Document extract —
________
The sharp decline in crude prices over the last two years has forced oil companies to cut exploration budgets to the bone. Last year's discovery of just 2.7 billion barrels is the smallest since 1947, according to UK-based consultancy Wood Mackenzie.
Only 736 million barrels of crude oil have been discovered this year through July, the report says. The volume has dropped 90 percent compared to 1960.
Analysts expect a further decline by the end of the year with concerns over the drillers’ ability to meet potential growing demand.
“There will definitely be a strong impact on oil and gas supply, and especially oil,” said Nils-Henrik Bjurstroem, a senior project manager at Norway’s consultant Rystad Energy as quoted by Bloomberg.
Spending on oil exploration globally has been cut to $40 billion this year against nearly $100 billion in 2014, with it projected to remain at a similar level through 2018, according to Andrew Latham, Wood Mackenzie’s vice president for global exploration.
________
Given data —

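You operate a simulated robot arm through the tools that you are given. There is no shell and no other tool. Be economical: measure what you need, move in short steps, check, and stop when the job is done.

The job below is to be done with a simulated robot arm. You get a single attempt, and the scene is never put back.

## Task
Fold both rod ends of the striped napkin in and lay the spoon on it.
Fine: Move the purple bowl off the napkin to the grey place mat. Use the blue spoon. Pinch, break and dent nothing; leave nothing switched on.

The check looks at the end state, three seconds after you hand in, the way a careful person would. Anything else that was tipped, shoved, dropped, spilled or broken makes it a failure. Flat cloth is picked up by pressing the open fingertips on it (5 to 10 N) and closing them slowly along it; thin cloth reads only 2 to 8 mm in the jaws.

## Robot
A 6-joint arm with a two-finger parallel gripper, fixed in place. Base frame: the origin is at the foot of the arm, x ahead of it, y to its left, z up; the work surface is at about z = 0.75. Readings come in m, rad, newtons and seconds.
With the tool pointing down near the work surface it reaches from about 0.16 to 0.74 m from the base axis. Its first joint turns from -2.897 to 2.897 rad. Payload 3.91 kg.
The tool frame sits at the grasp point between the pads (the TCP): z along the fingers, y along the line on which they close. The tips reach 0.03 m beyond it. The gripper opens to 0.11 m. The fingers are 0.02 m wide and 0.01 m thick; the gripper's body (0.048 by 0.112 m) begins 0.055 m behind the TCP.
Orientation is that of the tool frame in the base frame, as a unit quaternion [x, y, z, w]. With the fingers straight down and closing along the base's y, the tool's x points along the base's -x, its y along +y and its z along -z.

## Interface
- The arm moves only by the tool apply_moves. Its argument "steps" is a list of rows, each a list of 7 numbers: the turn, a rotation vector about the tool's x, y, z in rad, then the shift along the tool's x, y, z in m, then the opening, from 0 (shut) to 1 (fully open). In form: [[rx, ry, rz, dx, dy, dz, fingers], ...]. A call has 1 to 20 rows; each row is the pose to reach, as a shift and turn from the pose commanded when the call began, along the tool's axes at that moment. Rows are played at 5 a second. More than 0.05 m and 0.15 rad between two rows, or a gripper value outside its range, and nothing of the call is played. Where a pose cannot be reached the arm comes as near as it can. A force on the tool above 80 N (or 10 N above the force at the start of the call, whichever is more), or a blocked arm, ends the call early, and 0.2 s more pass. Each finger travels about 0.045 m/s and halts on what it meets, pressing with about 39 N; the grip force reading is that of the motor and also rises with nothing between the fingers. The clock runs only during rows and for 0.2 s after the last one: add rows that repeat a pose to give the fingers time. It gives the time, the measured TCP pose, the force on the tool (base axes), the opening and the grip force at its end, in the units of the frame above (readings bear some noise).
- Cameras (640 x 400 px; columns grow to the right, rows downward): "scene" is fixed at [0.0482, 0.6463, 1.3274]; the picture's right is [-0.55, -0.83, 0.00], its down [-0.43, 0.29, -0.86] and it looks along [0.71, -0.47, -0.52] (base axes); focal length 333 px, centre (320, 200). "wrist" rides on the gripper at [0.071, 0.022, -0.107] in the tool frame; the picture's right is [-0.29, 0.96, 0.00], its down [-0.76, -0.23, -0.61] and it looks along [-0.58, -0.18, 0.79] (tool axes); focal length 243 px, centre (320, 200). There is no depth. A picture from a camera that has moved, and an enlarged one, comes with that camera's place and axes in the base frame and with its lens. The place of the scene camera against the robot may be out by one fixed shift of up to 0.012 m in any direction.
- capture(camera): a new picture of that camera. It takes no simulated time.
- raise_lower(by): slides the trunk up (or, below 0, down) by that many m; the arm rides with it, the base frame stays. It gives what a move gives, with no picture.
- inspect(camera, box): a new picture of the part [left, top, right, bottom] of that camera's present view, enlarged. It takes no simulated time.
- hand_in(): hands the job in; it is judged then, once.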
________
Written problem 1 —
Your answer is an exact quotation from the document extract: it starts at "Spending on oil" and ends at "for global exploration.".
Written problem 2 —
Produce the text that comes next in the document extract.

Written reply 1 —
Spending on oil exploration globally has been cut to $40 billion this year against nearly $100 billion in 2014, with it projected to remain at a similar level through 2018, according to Andrew Latham, Wood Mackenzie’s vice president for global exploration.

Written reply 2 —
As a result of the cutback, only 209 wells have been drilled this month compared to 680 in 2015 and 1,167 in 2014, the consultancy says.
The exploration slowdown will definitely drag down production, and will inevitably have a “significant potential to push oil prices up,” according to Bjurstroem.
The report by Wood Mackenzie does not take into account the US shale production bloom that could partly make up for the losses from the global production decline.
In the meantime, the global demand for crude is expected to grow from 94.8 million barrels a day this year to over 105 million barrels in 2026, according to the US Energy Information Administration.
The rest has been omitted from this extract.